- Text block
— BEGIN —

The Turkish economy entered a financial crisis in November 2000 and in February 2001 the crisis peaked and triggered a collapse in the value of the Turkish Lira. Over a few days, the Turkish Lira lost more than 40 percent of its value against the major trading currencies and interest rates rose spectacularly overnight. As result of this crisis a significant number of Turkish companies became bankrupt.

As the Turkish economy was recovering, the Turkish government then looked carefully at the existing legislation and practices related to non-performing debtors. As a result, new laws were introduced enabling non-performing debtors, in certain cases, to avoid bankruptcy and providing certain advantages to creditors. These new laws were introduced in 2003 and 2004 by amendments to the Turkish Execution and Bankruptcy Law ("EBL"), which is the principal legislation setting out enforcement proceedings. These amendments introduced the following new procedures into the EBL: Postponement of Bankruptcy ("Postponement"), Reorganisation by Abandonment of the Debtor's Assets ("Reorganisation") and Restructuring of Capital Stock Companies by Conciliation ("Formal Restructuring").

— END —

- Source data
— BEGIN —

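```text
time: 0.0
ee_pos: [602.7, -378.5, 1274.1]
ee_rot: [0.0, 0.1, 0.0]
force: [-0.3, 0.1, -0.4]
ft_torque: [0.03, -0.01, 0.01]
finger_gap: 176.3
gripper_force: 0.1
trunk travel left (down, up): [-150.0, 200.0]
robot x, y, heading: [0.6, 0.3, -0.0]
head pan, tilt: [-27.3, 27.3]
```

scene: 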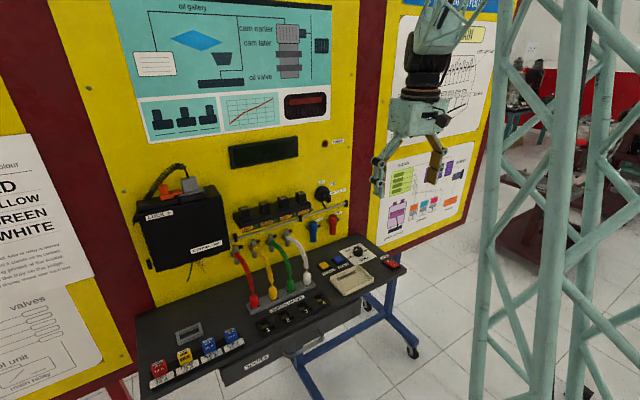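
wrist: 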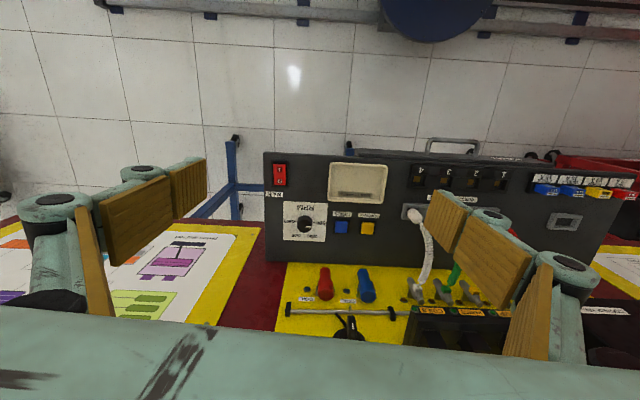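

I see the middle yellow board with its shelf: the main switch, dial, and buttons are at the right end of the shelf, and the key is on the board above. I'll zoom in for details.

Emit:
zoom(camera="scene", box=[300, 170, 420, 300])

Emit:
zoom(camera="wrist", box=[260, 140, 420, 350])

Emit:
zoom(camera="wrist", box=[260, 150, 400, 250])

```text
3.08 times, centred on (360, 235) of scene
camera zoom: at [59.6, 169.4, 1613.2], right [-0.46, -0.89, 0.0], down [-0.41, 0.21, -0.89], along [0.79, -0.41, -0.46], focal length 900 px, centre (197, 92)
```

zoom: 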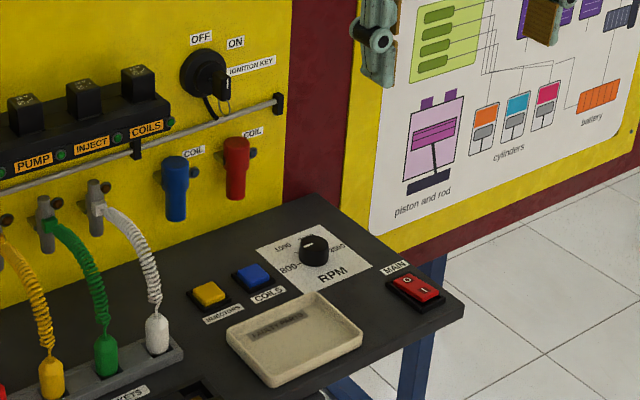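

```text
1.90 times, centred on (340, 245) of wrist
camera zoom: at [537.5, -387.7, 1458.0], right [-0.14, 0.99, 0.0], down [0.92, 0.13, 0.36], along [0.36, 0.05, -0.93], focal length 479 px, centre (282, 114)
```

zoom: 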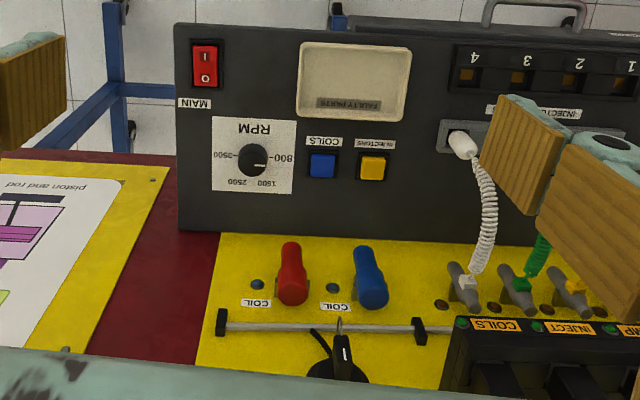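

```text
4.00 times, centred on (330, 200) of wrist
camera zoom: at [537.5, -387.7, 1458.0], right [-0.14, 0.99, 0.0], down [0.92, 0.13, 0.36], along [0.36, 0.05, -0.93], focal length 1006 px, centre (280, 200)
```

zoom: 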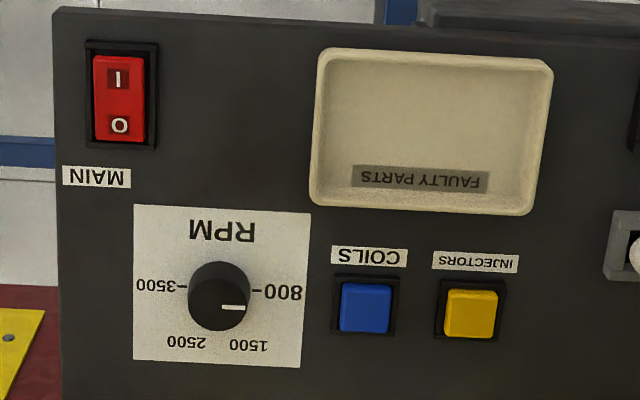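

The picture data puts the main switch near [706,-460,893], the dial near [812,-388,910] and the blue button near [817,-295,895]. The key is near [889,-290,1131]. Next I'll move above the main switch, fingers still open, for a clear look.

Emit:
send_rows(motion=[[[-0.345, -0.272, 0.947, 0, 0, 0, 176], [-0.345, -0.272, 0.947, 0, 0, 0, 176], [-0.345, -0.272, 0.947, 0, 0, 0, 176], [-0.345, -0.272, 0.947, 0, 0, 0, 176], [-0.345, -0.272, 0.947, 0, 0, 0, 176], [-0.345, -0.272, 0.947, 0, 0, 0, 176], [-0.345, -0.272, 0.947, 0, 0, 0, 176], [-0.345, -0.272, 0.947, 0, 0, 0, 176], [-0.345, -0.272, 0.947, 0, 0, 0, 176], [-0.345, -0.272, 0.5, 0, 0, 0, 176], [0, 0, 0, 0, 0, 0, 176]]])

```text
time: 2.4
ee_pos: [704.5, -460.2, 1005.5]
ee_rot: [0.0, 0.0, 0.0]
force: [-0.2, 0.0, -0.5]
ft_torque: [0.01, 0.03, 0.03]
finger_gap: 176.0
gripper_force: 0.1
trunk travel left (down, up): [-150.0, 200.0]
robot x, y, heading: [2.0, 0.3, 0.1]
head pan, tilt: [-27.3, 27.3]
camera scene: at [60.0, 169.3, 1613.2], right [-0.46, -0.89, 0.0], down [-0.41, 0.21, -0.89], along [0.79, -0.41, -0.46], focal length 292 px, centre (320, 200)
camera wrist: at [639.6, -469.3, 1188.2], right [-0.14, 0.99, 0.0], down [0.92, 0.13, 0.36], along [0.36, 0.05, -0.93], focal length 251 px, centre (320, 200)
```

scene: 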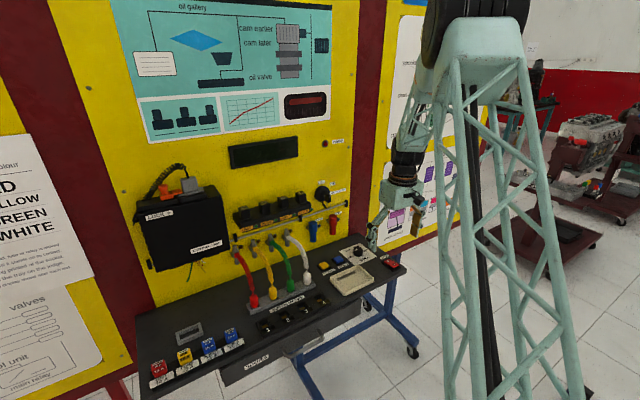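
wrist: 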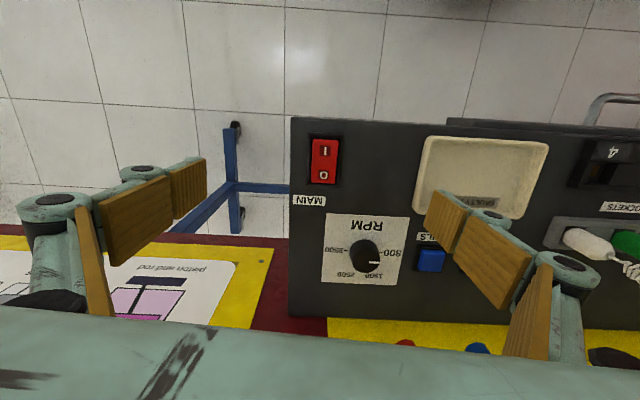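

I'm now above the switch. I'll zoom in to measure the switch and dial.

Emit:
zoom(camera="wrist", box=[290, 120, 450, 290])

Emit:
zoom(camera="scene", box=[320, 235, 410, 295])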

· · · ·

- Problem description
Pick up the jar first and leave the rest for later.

— END —

- Problem description
Your answer continues the text block from its final sentence.

- Answer
It was not only the attitude of the Turkish lawmakers that changed related to non-performing debtors. With experience gained through the financial crisis, financial institutions recognised that a knee-jerk reaction of enforcing security or starting insolvency proceedings related to a defaulting debtor is not always the best solution. It became clear to financial institutions during this crisis, that it can at times make more commercial sense to take part in a restructuring with their customers experiencing financial difficulties instead of following conventional enforcement proceedings. A significant number of Turkish financial institutions entered a consensual framework agreement and signed separate debt restructuring agreements with debtors to restructure their debtors' unpaid debts. This consensual debt restructuring arrangement was known as the "Istanbul Approach". Following the success of the Istanbul Approach, Anadolu Approach followed. Anadolu Approach was also a debt restructuring method similar to Istanbul Approach but, different in the sense that where Istanbul Approach aimed at restructuring the debts of major enterprises, Anadolu Approach aims at restructuring the debts of small and medium size enterprises.

What is debt restructuring? Why restructure?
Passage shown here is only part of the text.